* Start *

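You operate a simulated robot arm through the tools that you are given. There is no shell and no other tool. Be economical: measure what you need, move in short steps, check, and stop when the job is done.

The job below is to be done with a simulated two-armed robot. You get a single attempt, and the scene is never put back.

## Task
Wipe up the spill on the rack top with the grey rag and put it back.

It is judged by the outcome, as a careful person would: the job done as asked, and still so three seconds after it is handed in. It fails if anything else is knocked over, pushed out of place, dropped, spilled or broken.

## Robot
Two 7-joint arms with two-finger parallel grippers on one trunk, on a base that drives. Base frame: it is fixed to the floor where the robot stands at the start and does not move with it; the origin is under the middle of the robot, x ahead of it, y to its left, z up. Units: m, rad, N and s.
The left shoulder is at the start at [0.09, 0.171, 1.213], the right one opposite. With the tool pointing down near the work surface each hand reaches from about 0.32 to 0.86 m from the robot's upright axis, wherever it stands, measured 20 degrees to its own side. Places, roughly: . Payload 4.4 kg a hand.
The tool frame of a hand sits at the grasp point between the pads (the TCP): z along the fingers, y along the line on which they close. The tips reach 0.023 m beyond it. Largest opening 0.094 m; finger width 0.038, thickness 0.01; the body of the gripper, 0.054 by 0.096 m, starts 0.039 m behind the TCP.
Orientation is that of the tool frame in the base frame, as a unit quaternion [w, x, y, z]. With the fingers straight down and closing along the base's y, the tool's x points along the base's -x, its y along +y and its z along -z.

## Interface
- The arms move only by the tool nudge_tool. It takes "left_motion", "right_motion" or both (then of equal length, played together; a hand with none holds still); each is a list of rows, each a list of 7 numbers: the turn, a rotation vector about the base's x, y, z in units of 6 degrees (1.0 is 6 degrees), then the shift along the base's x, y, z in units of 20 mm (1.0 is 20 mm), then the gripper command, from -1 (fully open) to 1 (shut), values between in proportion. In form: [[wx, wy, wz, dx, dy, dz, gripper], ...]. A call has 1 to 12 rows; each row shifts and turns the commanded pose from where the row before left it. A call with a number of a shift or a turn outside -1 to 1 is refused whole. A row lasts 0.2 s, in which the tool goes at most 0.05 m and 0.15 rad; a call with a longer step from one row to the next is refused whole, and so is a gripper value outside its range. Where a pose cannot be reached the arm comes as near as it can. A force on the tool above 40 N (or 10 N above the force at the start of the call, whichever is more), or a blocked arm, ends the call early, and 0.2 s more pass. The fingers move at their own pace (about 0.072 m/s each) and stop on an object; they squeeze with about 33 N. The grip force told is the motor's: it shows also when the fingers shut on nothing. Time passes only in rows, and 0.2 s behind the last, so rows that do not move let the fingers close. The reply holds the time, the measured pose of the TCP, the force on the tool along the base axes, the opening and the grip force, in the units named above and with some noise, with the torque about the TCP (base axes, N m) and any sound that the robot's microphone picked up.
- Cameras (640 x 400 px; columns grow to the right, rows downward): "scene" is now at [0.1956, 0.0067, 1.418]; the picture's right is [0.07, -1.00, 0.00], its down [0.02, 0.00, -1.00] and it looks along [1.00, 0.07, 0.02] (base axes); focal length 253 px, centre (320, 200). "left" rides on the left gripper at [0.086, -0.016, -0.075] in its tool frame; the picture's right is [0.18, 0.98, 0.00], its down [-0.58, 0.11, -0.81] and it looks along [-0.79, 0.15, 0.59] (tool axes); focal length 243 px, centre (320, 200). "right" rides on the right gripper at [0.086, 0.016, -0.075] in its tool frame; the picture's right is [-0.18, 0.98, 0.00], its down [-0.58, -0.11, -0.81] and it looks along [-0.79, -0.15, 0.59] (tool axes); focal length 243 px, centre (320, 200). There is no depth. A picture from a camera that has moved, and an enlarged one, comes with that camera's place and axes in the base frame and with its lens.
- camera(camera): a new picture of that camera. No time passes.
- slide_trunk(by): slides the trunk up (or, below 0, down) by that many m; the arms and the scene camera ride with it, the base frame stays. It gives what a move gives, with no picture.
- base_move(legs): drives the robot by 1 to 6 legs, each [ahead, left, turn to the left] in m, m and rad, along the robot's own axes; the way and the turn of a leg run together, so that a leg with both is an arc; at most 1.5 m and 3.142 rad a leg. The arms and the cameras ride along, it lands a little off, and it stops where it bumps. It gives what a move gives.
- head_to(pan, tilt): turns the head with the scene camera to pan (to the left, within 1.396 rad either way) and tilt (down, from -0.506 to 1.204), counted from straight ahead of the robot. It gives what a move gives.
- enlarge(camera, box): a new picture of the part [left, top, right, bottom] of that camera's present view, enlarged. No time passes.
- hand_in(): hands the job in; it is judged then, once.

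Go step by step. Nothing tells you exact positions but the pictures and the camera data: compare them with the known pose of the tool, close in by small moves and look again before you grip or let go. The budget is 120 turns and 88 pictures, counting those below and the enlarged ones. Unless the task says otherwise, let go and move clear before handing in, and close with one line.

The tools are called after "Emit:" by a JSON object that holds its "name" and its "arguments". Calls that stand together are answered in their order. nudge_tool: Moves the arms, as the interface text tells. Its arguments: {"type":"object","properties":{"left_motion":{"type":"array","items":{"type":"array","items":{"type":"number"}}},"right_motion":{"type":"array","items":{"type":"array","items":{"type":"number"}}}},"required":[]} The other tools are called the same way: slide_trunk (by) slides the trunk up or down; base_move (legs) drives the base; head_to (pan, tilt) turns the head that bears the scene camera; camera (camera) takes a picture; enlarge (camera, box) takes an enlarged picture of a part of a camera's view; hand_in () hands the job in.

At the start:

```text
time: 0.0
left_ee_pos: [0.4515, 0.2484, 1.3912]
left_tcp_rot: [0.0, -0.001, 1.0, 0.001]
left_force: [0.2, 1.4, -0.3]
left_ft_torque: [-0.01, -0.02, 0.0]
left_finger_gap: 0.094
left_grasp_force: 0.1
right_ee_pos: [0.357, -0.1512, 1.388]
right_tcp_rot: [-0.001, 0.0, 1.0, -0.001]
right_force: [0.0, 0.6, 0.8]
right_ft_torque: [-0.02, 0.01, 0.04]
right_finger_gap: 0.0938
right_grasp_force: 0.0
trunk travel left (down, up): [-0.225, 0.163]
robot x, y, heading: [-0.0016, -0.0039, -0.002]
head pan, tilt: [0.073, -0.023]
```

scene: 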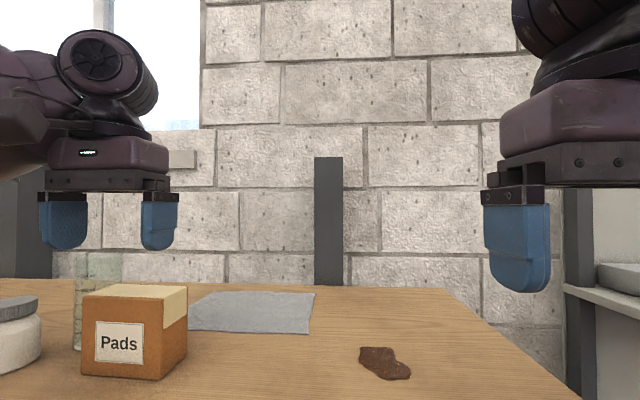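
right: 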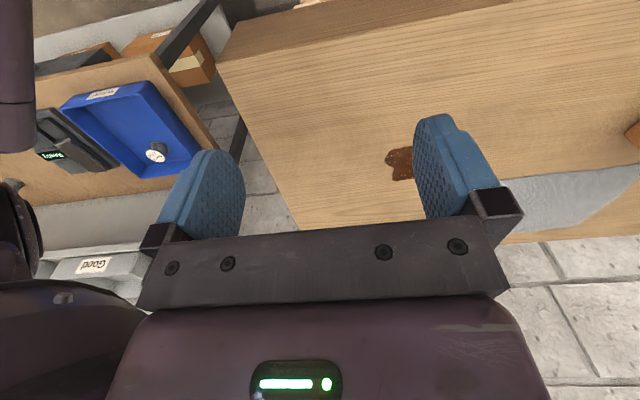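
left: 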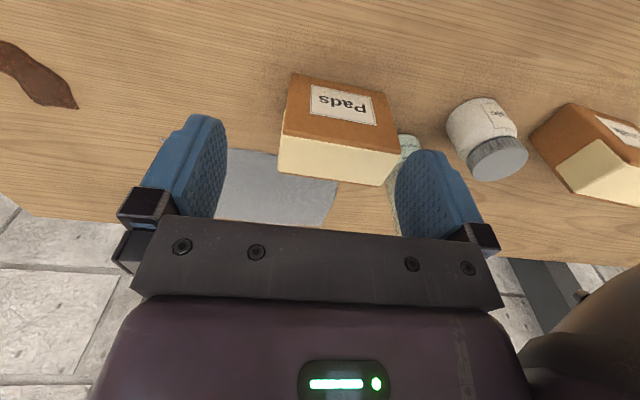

* End *

[Required work] All of the material above should be reproduced exactly, except the pictures.

[Answer]
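You operate a simulated robot arm through the tools that you are given. There is no shell and no other tool. Be economical: measure what you need, move in short steps, check, and stop when the job is done.

The job below is to be done with a simulated two-armed robot. You get a single attempt, and the scene is never put back.

## Task
Wipe up the spill on the rack top with the grey rag and put it back.

It is judged by the outcome, as a careful person would: the job done as asked, and still so three seconds after it is handed in. It fails if anything else is knocked over, pushed out of place, dropped, spilled or broken.

## Robot
Two 7-joint arms with two-finger parallel grippers on one trunk, on a base that drives. Base frame: it is fixed to the floor where the robot stands at the start and does not move with it; the origin is under the middle of the robot, x ahead of it, y to its left, z up. Units: m, rad, N and s.
The left shoulder is at the start at [0.09, 0.171, 1.213], the right one opposite. With the tool pointing down near the work surface each hand reaches from about 0.32 to 0.86 m from the robot's upright axis, wherever it stands, measured 20 degrees to its own side. Places, roughly: . Payload 4.4 kg a hand.
The tool frame of a hand sits at the grasp point between the pads (the TCP): z along the fingers, y along the line on which they close. The tips reach 0.023 m beyond it. Largest opening 0.094 m; finger width 0.038, thickness 0.01; the body of the gripper, 0.054 by 0.096 m, starts 0.039 m behind the TCP.
Orientation is that of the tool frame in the base frame, as a unit quaternion [w, x, y, z]. With the fingers straight down and closing along the base's y, the tool's x points along the base's -x, its y along +y and its z along -z.

## Interface
- The arms move only by the tool nudge_tool. It takes "left_motion", "right_motion" or both (then of equal length, played together; a hand with none holds still); each is a list of rows, each a list of 7 numbers: the turn, a rotation vector about the base's x, y, z in units of 6 degrees (1.0 is 6 degrees), then the shift along the base's x, y, z in units of 20 mm (1.0 is 20 mm), then the gripper command, from -1 (fully open) to 1 (shut), values between in proportion. In form: [[wx, wy, wz, dx, dy, dz, gripper], ...]. A call has 1 to 12 rows; each row shifts and turns the commanded pose from where the row before left it. A call with a number of a shift or a turn outside -1 to 1 is refused whole. A row lasts 0.2 s, in which the tool goes at most 0.05 m and 0.15 rad; a call with a longer step from one row to the next is refused whole, and so is a gripper value outside its range. Where a pose cannot be reached the arm comes as near as it can. A force on the tool above 40 N (or 10 N above the force at the start of the call, whichever is more), or a blocked arm, ends the call early, and 0.2 s more pass. The fingers move at their own pace (about 0.072 m/s each) and stop on an object; they squeeze with about 33 N. The grip force told is the motor's: it shows also when the fingers shut on nothing. Time passes only in rows, and 0.2 s behind the last, so rows that do not move let the fingers close. The reply holds the time, the measured pose of the TCP, the force on the tool along the base axes, the opening and the grip force, in the units named above and with some noise, with the torque about the TCP (base axes, N m) and any sound that the robot's microphone picked up.
- Cameras (640 x 400 px; columns grow to the right, rows downward): "scene" is now at [0.1956, 0.0067, 1.418]; the picture's right is [0.07, -1.00, 0.00], its down [0.02, 0.00, -1.00] and it looks along [1.00, 0.07, 0.02] (base axes); focal length 253 px, centre (320, 200). "left" rides on the left gripper at [0.086, -0.016, -0.075] in its tool frame; the picture's right is [0.18, 0.98, 0.00], its down [-0.58, 0.11, -0.81] and it looks along [-0.79, 0.15, 0.59] (tool axes); focal length 243 px, centre (320, 200). "right" rides on the right gripper at [0.086, 0.016, -0.075] in its tool frame; the picture's right is [-0.18, 0.98, 0.00], its down [-0.58, -0.11, -0.81] and it looks along [-0.79, -0.15, 0.59] (tool axes); focal length 243 px, centre (320, 200). There is no depth. A picture from a camera that has moved, and an enlarged one, comes with that camera's place and axes in the base frame and with its lens.
- camera(camera): a new picture of that camera. No time passes.
- slide_trunk(by): slides the trunk up (or, below 0, down) by that many m; the arms and the scene camera ride with it, the base frame stays. It gives what a move gives, with no picture.
- base_move(legs): drives the robot by 1 to 6 legs, each [ahead, left, turn to the left] in m, m and rad, along the robot's own axes; the way and the turn of a leg run together, so that a leg with both is an arc; at most 1.5 m and 3.142 rad a leg. The arms and the cameras ride along, it lands a little off, and it stops where it bumps. It gives what a move gives.
- head_to(pan, tilt): turns the head with the scene camera to pan (to the left, within 1.396 rad either way) and tilt (down, from -0.506 to 1.204), counted from straight ahead of the robot. It gives what a move gives.
- enlarge(camera, box): a new picture of the part [left, top, right, bottom] of that camera's present view, enlarged. No time passes.
- hand_in(): hands the job in; it is judged then, once.

Go step by step. Nothing tells you exact positions but the pictures and the camera data: compare them with the known pose of the tool, close in by small moves and look again before you grip or let go. The budget is 120 turns and 88 pictures, counting those below and the enlarged ones. Unless the task says otherwise, let go and move clear before handing in, and close with one line.

The tools are called after "Emit:" by a JSON object that holds its "name" and its "arguments". Calls that stand together are answered in their order. nudge_tool: Moves the arms, as the interface text tells. Its arguments: {"type":"object","properties":{"left_motion":{"type":"array","items":{"type":"array","items":{"type":"number"}}},"right_motion":{"type":"array","items":{"type":"array","items":{"type":"number"}}}},"required":[]} The other tools are called the same way: slide_trunk (by) slides the trunk up or down; base_move (legs) drives the base; head_to (pan, tilt) turns the head that bears the scene camera; camera (camera) takes a picture; enlarge (camera, box) takes an enlarged picture of a part of a camera's view; hand_in () hands the job in.

At the start:

```text
time: 0.0
left_ee_pos: [0.4515, 0.2484, 1.3912]
left_tcp_rot: [0.0, -0.001, 1.0, 0.001]
left_force: [0.2, 1.4, -0.3]
left_ft_torque: [-0.01, -0.02, 0.0]
left_finger_gap: 0.094
left_grasp_force: 0.1
right_ee_pos: [0.357, -0.1512, 1.388]
right_tcp_rot: [-0.001, 0.0, 1.0, -0.001]
right_force: [0.0, 0.6, 0.8]
right_ft_torque: [-0.02, 0.01, 0.04]
right_finger_gap: 0.0938
right_grasp_force: 0.0
trunk travel left (down, up): [-0.225, 0.163]
robot x, y, heading: [-0.0016, -0.0039, -0.002]
head pan, tilt: [0.073, -0.023]
```

scene: 
right: 
left: 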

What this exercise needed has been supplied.